Lid deflection as a function of a changing ambient pressure
Optical Leak Test Equipment (Ref Norcom Systems Inc)
Test Condition D: Gross Leak using a Dye Penetrant
This is a destructive test, which is sometimes used to verify a gross leak failure or as a means to identify the location of the leak path through the device. The device is pressurized (105 PSIA min 3hours or 60 PSIA min 10 hours) in a florescent dye solution (e.g. Zyglo). During the pressurization cycle, if a leak is present, the dye will find it’s way into the internal cavity. The package is then carefully delidded and an ultraviolet light source (3550 A for Zyglo) is used to verify the presence of the dye penetrant, thus verifying a failure. This test is only valid as a means to verify a gross leak failure, but typically provides useful information regarding the leak path.

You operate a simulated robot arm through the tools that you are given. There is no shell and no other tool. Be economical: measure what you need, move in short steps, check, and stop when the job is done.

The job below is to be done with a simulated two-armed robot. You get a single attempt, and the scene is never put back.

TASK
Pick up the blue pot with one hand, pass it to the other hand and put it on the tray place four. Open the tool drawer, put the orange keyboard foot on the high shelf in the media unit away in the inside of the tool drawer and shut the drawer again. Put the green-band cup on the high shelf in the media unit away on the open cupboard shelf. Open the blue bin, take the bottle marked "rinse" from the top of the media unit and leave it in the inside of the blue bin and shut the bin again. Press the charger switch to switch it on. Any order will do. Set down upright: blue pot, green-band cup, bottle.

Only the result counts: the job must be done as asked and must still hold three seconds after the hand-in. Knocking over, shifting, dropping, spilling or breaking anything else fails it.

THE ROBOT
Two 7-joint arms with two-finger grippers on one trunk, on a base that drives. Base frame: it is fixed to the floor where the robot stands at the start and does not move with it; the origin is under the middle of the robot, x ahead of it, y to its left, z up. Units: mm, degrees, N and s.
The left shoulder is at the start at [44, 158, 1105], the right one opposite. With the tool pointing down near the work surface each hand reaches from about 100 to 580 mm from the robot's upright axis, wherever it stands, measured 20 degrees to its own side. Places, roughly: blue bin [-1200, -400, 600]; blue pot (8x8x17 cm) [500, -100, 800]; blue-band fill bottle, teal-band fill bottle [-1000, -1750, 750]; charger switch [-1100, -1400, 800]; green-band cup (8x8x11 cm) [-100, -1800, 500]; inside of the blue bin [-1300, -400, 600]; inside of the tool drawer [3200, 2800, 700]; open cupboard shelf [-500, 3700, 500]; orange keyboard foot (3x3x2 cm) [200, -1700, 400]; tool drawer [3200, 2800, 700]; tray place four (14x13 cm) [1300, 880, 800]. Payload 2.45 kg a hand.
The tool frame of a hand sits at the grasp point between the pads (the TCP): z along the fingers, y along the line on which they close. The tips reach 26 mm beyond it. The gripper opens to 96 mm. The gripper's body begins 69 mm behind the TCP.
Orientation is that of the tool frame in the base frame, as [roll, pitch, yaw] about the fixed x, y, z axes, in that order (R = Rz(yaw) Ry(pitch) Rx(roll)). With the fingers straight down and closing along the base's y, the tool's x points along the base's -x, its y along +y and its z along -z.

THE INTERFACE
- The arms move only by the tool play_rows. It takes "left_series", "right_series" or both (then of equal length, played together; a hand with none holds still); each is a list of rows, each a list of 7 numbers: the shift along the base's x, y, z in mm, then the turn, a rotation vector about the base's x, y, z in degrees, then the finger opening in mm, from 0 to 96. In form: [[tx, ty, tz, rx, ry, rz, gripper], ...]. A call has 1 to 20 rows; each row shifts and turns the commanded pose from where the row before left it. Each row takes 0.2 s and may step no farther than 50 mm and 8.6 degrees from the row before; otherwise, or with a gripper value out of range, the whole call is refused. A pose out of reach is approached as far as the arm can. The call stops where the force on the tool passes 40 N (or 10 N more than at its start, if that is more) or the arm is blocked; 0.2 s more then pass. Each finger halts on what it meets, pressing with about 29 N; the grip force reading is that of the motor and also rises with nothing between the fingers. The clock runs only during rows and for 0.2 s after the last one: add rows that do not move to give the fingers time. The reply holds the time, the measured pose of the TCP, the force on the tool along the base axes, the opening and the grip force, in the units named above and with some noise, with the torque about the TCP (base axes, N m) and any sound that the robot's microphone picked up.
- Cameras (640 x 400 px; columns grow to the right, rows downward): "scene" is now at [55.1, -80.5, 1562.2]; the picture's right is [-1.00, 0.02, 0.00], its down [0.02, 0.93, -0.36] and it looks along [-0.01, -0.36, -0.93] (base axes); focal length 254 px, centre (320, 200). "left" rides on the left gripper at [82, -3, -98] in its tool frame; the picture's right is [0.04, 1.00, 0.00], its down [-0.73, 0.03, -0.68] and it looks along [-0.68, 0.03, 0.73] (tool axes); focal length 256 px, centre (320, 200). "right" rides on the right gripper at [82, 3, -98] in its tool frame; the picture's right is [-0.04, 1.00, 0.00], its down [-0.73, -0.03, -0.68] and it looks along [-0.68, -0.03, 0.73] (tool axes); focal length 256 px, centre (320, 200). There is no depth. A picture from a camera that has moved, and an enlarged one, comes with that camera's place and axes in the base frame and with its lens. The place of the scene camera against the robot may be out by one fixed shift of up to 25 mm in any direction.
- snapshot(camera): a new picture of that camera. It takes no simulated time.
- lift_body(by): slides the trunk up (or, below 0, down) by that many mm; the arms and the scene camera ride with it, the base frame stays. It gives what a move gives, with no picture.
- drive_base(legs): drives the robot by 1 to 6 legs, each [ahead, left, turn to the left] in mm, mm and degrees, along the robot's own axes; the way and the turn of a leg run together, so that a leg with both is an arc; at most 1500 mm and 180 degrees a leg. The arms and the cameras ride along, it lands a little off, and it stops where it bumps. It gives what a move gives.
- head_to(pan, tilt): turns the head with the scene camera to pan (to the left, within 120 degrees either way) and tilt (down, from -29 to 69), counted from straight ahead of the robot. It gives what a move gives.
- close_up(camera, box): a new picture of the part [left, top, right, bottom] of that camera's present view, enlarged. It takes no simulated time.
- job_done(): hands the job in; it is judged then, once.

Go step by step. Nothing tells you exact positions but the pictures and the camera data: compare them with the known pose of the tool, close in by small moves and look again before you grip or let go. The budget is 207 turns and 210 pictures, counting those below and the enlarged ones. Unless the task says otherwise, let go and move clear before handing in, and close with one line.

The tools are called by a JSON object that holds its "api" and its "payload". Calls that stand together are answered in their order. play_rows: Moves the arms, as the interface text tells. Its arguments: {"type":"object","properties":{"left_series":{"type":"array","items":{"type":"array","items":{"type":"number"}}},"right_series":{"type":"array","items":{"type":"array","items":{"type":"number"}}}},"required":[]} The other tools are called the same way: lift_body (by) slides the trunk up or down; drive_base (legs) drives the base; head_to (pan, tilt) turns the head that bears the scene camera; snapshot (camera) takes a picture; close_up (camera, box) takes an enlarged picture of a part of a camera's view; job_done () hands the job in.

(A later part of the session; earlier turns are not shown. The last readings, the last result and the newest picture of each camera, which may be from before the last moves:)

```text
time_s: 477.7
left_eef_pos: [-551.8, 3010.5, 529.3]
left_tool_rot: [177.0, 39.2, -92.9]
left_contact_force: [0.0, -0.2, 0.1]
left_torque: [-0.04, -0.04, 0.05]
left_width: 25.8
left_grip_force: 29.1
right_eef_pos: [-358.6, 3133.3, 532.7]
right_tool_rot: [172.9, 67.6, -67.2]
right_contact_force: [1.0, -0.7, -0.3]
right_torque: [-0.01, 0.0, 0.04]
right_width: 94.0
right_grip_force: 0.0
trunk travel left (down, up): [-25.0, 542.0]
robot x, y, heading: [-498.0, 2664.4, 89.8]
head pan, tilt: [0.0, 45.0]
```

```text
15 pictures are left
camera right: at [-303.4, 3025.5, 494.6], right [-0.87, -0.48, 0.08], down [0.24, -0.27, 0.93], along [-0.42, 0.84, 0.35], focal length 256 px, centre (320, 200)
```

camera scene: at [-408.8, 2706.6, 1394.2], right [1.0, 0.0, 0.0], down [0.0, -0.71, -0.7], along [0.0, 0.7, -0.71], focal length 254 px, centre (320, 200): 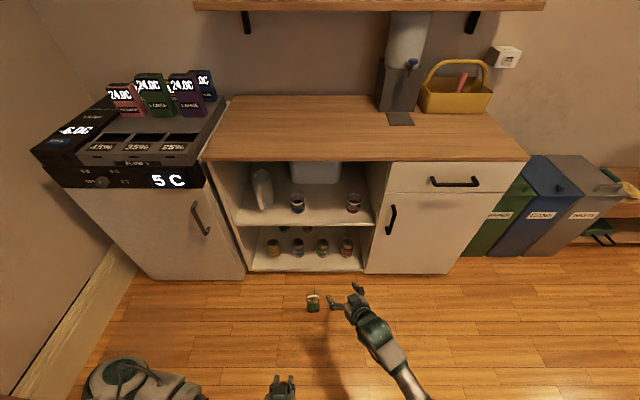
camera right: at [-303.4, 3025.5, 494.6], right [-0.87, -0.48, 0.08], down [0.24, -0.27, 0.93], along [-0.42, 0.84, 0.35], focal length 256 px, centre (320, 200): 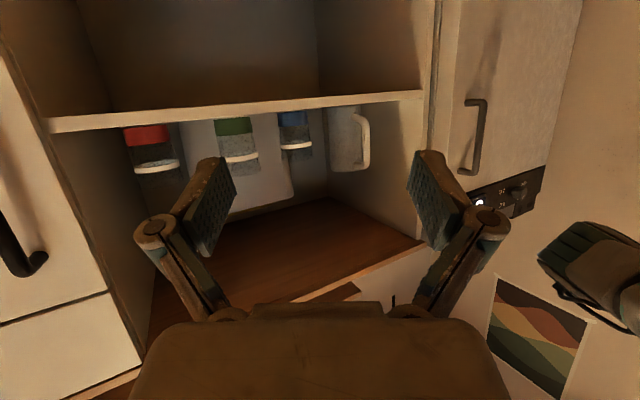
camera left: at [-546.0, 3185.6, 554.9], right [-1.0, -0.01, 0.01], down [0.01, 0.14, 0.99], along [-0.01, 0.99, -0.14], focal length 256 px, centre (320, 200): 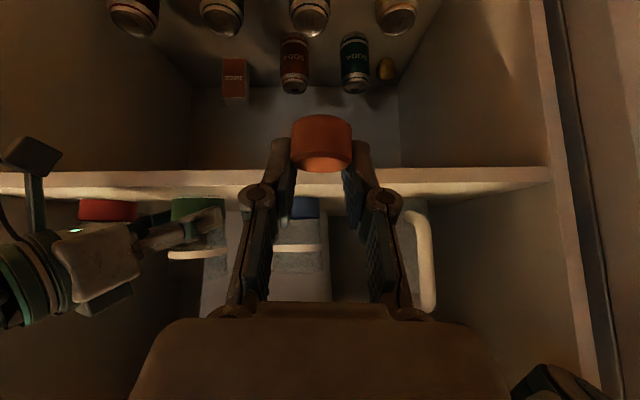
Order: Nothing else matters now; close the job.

Test Condition E: Gross Leak by Weight Gain Measurement
Another way to determine a gross leaker is by simply weighing the package before and after a pressurization cycle in a bath of Type III detector fluid. A leaky package will naturally weigh more after pressurization cycle due to the added weight of the detector fluid. An analytical balance capable of weighing devices accurately to 0.1 milligram is required along with Type III detector fluid meeting the requirements of Table 1. The devices are dried out and accurately weighed prior to the liquid fluorinert pressurization cycle. Afterwards the devices are again dried, measured and categorized.